> Excerpt
Banner Iklan

Meracik Masa Depan di Dapur Ayam Geprek

Admin JSN
27 November 2025 | 22.27 WIB Last Updated 2025-11-27T15:27:21Z

 

FEATURE | JATIMSATUNEWS.COM - Sebelum azan subuh menggaungkan kemerduannya, gawai usang Ibu Sarmini telah lebih dahulu memecahkan keheningan. Di antara gelapnya malam, ada satu titik di sudut kota dengan sorot cahaya terang, titik itu adalah dapur perjuangannya.

Tangan-tangan cekatan itu mulai menari. Membelah puluhan kilogram ayam, meracik bumbu rahasia yang aromanya langsung menusuk hidung, dan menyiapkan wajan-wajan besar. Suara pisau beradu dengan talenan dan desis minyak yang mulai panas menjadi musik pengiring paginya. Ini adalah rutinitas. Sebuah maraton harian yang ia mulai tepat pukul setengah empat pagi, setiap hari, tanpa jeda.

> Exercise requirements
Show the exact text of the excerpt starting from "FEATURE | JATIMSATUNEWS.COM" and stopping at the end of "adalah dapur perjuangannya.".

> Source data
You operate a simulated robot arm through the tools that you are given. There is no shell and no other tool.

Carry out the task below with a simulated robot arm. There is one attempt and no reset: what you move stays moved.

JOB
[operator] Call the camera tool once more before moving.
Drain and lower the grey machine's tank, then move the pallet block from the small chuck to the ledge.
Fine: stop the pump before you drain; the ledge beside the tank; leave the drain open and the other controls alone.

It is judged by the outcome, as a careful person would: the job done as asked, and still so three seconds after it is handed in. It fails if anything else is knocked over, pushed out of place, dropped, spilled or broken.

> Exercise response
FEATURE | JATIMSATUNEWS.COM - Sebelum azan subuh menggaungkan kemerduannya, gawai usang Ibu Sarmini telah lebih dahulu memecahkan keheningan. Di antara gelapnya malam, ada satu titik di sudut kota dengan sorot cahaya terang, titik itu adalah dapur perjuangannya.